The military regime wanted to have a show with "workers supporting the liberation". As it does not have real workers' backing, the regime sent 7 buses to look for some one-hour actors among the eternal jobless hanging around Bolívar's square in Los Guayos, where Owens-Illinois is located. Half of Venezuelans work - according to governmental INE statistics - in what the government calls "informal sector". In reality most of them are basically unemployed, depending on some fictitious "scholarship" or selling Chinese toys or working as pirate taxi drivers when they can. This time, as some people from Los Guayos tell me, the regime did not manage to fill even 3 of the buses. In previous years they would have been able to fill in all 7 buses immediately and the ones outside would be trying to to get in for the privilege of "defending the revolution". Not anymore. The regime's popularity is definitely going down even if Venezuela still is experiencing the longest oil boom of its history.


  1. Chávez loves his collection of non-productive "socialized" companies like 10 year old kids their Panini World Cup albums.
    Maybe he's like Colonel Kurtz looking for redemption from his own heads war of some "ideas" against even his mind.

  2. I don't know what's in his mind. One obvious thing is he wants to control every income generating organisation with any clout, no matter what. He wants all Venezuelans to depend on him. Then he is obviously trying to suffocate POLAR. Those are his main goals and the destruction of the economy is just a byproduct.
    What I would like to know is how much he has thought about that destruction. Perhaps he wants something to happen for him to do something really really nasty.

  3. I think he has done more than enough evil by stupidly wasting resources, supporting real bullies, talking pointless nonsense and finishing not one of his countless and costly proyects in a acceptable way. More than enough. I understand him less than you as you have grown up in the same country. We will see what he may do, when he is really cornered after loosing even more supporters. You know better.
    Have come back from 3 weeks in Chile yesterday. Its hard to set up a good public school system for the poor even there. Or breaking habits like sending other men in obviously unsafe mines. You need resources and time for that. And we all know that their availability is scarce.
    Bettering life conditions is a slow and tough process. We know that. The street smart, good-hearted and hello kitty loving girl, whose school uniform I've bought in february and chilean friends tried to help much more doesn't understand that she has to change some important things in her life on this planet, starting with doing something against her cootie problem. Her mercado working father doesn't understand the consequences, her mother has left them with another men and the teachers of her school doesn't bother. Probably she will repeat primero medio a second time. In 3 or 4 years she will have a nice little baby with a boyfriend as unprepared for life in the 21th century as herself. I hope in 10 years more a better developed social help system paid with state money will give her baby the chance it deserves.

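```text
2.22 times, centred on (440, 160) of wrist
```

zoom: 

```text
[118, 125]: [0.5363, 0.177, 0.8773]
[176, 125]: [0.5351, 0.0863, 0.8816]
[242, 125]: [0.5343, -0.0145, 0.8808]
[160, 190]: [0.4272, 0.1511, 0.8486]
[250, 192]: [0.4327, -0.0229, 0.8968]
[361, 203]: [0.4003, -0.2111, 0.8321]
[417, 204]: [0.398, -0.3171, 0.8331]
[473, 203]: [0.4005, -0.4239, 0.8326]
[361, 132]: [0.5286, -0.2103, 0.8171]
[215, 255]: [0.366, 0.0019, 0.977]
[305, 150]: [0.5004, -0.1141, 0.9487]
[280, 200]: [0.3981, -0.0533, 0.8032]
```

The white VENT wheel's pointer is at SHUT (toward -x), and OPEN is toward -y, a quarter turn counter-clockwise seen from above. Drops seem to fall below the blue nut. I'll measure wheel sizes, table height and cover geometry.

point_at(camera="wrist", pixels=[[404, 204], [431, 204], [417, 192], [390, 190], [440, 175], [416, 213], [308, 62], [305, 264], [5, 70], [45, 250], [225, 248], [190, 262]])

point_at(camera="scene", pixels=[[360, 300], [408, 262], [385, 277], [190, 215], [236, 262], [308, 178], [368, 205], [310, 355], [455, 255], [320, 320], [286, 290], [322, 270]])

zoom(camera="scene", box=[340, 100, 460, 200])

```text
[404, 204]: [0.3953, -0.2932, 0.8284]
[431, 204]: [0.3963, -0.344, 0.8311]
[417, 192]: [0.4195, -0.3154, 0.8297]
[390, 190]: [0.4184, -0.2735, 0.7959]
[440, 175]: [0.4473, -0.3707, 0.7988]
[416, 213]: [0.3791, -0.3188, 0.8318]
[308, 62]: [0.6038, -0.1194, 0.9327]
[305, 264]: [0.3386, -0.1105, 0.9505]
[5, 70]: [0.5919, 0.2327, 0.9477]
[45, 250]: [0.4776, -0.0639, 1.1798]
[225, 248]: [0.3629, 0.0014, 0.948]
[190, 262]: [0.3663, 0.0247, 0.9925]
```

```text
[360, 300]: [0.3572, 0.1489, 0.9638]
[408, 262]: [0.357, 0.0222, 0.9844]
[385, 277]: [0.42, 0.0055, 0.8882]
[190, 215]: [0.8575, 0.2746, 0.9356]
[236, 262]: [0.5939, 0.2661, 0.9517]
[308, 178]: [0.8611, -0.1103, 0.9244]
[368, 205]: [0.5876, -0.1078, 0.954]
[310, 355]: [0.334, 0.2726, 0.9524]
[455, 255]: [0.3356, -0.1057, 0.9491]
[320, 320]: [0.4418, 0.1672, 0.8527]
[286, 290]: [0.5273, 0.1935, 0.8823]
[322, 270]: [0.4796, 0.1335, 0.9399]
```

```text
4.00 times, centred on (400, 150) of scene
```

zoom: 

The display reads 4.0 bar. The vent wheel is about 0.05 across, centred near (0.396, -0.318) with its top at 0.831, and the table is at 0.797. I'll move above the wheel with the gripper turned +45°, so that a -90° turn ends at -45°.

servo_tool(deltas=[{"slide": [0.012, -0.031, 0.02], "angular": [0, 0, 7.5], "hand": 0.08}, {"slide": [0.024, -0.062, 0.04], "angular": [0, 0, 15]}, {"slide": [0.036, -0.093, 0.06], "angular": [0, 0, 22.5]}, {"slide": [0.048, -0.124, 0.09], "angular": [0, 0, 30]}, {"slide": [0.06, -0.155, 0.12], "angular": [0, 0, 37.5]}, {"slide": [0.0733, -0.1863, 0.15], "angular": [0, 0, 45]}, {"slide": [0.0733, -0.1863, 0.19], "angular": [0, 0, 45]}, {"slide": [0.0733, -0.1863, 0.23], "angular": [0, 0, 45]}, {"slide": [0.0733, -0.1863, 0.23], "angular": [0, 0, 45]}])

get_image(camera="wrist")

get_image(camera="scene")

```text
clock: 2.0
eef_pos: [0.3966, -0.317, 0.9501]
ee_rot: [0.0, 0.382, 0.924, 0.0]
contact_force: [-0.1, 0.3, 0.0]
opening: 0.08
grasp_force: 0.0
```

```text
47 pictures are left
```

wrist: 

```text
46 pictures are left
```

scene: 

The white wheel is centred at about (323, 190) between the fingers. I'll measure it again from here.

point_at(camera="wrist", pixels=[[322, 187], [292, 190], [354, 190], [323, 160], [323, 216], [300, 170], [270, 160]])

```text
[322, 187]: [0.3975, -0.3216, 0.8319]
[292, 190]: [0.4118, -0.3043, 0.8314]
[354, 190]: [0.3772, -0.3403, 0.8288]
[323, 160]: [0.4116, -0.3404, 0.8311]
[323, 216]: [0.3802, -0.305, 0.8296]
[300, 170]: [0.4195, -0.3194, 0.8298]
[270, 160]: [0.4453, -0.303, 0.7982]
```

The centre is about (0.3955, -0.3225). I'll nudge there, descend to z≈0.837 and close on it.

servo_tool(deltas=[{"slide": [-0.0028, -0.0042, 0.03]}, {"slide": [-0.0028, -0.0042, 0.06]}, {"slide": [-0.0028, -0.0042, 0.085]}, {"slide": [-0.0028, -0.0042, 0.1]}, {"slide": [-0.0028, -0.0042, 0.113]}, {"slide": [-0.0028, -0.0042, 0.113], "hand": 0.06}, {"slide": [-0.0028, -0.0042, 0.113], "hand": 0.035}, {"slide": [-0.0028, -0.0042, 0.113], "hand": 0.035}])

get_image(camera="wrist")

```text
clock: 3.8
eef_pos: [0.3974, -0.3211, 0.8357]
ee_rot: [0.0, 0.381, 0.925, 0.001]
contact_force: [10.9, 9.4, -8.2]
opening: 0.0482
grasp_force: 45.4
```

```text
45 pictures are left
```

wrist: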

  4. Wow, I wrote a whole text and Blogger swallowed it.
    OK, just a short version:

    I grew up in Venezuela and saw from very close those attitudes and issues. I am also as shocked as you are. It is almost all about education - Erziehung, upbringing, above all, but also Bildung, just plain basic education.
    But it is not completely all: remember the Weizsäcker during WW2.

    About evil: I think Chávez did more than enough evil on that February morning when he killed those innocent for his Bolivar fantasy (actually to get to power). What I mean now is that he will try to provoke a lot of violence, take power from the new deputies (he will do something nastier than what happened to William Azuaje).

    A lot of his high ranking officials are people who got this kind of training or are aware of it:

    The Caracazo in 1989 (the excuse Chávez used to use violence in 1992) was not a spontaneous outburst. It was very well planned by a specific sector of the extreme left. Some of them are with Chávez now. Those people are experts, they have always been, for provocation, infiltration and so on.

    As for Chile: I have never been to Chile. I have friends from there. As far as I hear, it seems things are progressing, even if so slowly.
    At a personal level you will see a lot of tragedies and wasted energy and lives, but things seem to be improving.
    At least governments, both left and right, are much more aware of the necessary steps on the path to sustainable development than anything you see in Venezuela.
    It will take decades to clean up the education system there, among other many things.

    Now, if you read what Miranda wrote about some regions of Europe in 1780 and what happened just a couple of decades later, you would be surprised at how some things can change.